§ EXCERPT TO READ:
__________

On Thu, Aug 4, 2016 at 11:20 AM, Andrew Wang <andrew.w...@cloudera.com>
wrote:

> Hi Konst, thanks for commenting,
>
> On Wed, Aug 3, 2016 at 11:29 PM, Konstantin Shvachko <shv.had...@gmail.com
> > wrote:
>
>> 1. I probably missed something but I didn't get it how "alpha"s made
>> their way into release numbers again. This was discussed on several
>> occasions and I thought the common perception was to use just three level
>> numbers for release versioning and avoid branding them.
>> It is particularly confusing to have 3.0.0-alpha1 and 3.0.0-alpha2. What
>> is alphaX - fourth level? I think releasing 3.0.0 and setting trunk to
>> 3.1.0 would be perfectly in line with our current release practices.
>>
>
> We discussed release numbering a while ago when discussing the release
> plan for 3.0.0, and agreed on this scheme. "-alphaX" is essentially a
> fourth level as you say, but the intent is to only use it (and "-betaX") in
> the leadup to 3.0.0.
>
> The goal here is clarity for end users, since most other enterprise
> software uses a a.0.0 version to denote the GA of a new major version. Same
> for a.b.0 for a new minor version, though we haven't talked about that yet.
> The alphaX and betaX scheme also shares similarity to release versioning of
> other enterprise software.
>

As you remember we did this (alpha, beta) for Hadoop-2 and I don't think it
went well with user perception.
Say release 2.0.5-alpha turned out to be quite good even though still
branded "alpha", while 2.2 was not and not branded.
We should move a release to stable, when people ran it and agree it is GA
worthy. Otherwise you never know.


>
>> 2. I do not see any confusions with releasing 2.8.0 after 3.0.0.

__________

§ WHAT IS ASKED:
1. What does the excerpt to read say from "We should move" through "2.8.0 after 3.0.0."? Give the exact wording.
2. Continue the excerpt to read from where it stops.

__________

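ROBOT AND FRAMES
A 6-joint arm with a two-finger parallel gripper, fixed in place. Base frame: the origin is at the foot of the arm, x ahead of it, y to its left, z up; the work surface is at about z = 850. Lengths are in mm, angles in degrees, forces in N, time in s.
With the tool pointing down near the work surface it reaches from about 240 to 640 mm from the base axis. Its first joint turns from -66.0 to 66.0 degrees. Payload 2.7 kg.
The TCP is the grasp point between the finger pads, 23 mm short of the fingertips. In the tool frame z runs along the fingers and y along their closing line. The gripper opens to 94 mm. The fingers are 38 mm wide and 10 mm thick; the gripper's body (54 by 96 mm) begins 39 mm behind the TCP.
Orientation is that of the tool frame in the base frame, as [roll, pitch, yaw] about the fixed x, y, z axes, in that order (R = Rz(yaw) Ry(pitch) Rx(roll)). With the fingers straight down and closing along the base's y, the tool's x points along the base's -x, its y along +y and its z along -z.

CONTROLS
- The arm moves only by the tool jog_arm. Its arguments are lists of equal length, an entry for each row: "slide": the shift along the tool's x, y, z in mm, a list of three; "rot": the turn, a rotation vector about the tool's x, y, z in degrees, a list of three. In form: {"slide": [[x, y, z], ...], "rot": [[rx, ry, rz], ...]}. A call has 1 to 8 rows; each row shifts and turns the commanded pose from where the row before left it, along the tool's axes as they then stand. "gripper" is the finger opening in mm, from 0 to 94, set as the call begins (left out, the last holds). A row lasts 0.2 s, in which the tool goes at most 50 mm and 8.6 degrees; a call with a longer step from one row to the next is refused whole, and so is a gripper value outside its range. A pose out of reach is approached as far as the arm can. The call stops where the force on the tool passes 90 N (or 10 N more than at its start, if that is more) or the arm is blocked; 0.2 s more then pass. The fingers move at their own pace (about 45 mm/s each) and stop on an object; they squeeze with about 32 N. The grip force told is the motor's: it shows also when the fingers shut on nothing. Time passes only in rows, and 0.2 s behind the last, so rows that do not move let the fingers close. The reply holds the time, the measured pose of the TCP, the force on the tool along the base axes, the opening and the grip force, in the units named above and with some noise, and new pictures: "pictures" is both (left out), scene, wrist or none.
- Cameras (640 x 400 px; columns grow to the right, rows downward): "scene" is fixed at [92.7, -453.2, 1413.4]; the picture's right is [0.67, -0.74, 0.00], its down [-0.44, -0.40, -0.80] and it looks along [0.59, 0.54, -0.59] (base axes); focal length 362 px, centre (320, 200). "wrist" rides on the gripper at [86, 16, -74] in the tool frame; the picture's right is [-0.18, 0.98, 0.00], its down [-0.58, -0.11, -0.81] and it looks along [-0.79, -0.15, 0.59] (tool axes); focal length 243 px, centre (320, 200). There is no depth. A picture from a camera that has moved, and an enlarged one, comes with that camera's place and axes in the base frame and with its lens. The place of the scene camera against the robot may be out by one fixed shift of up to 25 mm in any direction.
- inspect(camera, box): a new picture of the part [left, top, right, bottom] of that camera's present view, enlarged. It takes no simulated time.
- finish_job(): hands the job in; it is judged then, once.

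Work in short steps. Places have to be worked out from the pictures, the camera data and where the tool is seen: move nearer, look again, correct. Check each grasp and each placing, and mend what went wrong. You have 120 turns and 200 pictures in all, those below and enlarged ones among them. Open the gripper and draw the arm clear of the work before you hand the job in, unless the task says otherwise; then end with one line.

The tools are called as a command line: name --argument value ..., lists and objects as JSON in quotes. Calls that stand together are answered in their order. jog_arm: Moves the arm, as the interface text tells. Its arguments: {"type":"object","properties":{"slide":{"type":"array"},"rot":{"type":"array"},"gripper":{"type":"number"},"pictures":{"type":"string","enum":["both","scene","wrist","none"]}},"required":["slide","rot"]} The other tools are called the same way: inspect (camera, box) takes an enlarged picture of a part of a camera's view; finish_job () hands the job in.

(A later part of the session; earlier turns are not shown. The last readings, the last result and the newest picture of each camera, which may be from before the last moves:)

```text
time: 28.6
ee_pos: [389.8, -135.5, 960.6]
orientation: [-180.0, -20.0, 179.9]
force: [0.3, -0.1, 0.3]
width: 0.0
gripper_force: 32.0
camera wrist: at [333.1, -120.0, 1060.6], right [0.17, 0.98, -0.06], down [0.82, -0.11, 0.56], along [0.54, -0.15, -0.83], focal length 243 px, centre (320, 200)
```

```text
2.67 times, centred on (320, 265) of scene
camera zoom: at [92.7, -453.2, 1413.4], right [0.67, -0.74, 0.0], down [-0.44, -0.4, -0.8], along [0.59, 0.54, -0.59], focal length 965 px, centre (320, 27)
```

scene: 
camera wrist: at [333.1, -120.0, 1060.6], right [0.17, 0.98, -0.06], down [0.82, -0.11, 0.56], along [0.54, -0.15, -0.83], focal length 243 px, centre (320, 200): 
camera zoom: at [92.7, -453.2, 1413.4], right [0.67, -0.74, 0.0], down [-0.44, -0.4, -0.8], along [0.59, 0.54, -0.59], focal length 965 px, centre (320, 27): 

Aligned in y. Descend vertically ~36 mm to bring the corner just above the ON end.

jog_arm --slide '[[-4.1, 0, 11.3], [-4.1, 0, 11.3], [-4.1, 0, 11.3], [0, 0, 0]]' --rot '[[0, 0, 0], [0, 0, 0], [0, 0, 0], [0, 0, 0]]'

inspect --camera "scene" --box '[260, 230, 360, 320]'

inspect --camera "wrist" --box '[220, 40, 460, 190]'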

__________

§ OUTPUTS BY TASK:
1.
We should move a release to stable, when people ran it and agree it is GA
worthy. Otherwise you never know.


>
>> 2. I do not see any confusions with releasing 2.8.0 after 3.0.0.

2.
>> The release number is not intended to reflect historical release
>> sequence, but rather the point in the source tree, which it was branched
>> off. So one can release 2.8, 2.9, etc. after or before 3.0.
>>
>
> As described earlier in this thread, the issue here is setting the fix
> versions such that the changelog is a useful diff from a previous version,
> and also clear about what changes are present in each branch. If we do not
> order a specific 2.x before 3.0, then we don't know what 2.x to diff from.
>

So the problem is in determining the latest commit, which was not present
in the last release, when the last release bears higher number than the one
being released.
Interesting problem. Don't have a strong opinion on that. I guess it's OK
to have overlapping in changelogs.
As long as we keep following the rule that commits should be made to trunk
first and them propagated to lower branches until the target branch is
reached.


>
>> 3. I agree that current 3.0.0 branch can be dropped and re-cut. We may
>> think of another rule that if a release branch is not released in 3 month
>> it should be abandoned. Which is applicable to branch 2.8.0 and it is too
>> much work syncing it with branch-2.
>>
>> Time-based rules are tough here. I'd prefer we continue to leave this up
> to release managers. If you think we should recut branch-2.8, recommend
> pinging Vinod and discussing on a new thread.
>

Not recut, but abandon 2.8.0. And Vinod (or anybody who volunteers to RM)
can recut  from the desired point.
People were committing to branch-2 and branch-2.8 for months. And they are
out of sync anyways. So what's the point of the extra commit.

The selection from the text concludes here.